空気中の酸素(O)が減少すると果実が成熟しなくなるということは、すでに19世紀の初頭に観察されていて、これを研究し実用化したのは英国のキッドおよびウエストで1920~30年頃である。その後、リンゴと洋ナシを対象にして、西欧各国に商業的CA貯蔵室が作られた。
わが国では1963年からリンゴ栽培地方で商業用が作られている。CA貯蔵が普通冷蔵より優れるのは、長期の貯蔵が可能な点と、出庫後の日持ちが良い点である。ただし、コスト高になる点は不利である。

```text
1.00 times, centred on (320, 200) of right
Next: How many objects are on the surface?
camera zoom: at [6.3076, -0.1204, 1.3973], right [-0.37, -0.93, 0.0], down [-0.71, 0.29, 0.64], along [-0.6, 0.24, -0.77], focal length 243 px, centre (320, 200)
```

実施にあたって、庫内の二酸化炭素(CO2)とOガスを所定の濃度に保つ操作が重要である。アメリカのリンゴにおける標準は「デリシャス」、「ゴールデンデリシャス」ではCO2 1~2%、O 3%、温度は0℃から-1℃で「紅玉」が同様に5%、3%、0℃とされている。ガス濃度を調節するので、貯蔵室は気密度の高いものが必要である。
庫内のCO2濃度は、果実の呼吸によって所定の濃度より高くなるので常に測定し、余分なCO2はスクラッバーと呼ぶCO2除去装置で除くようになっている。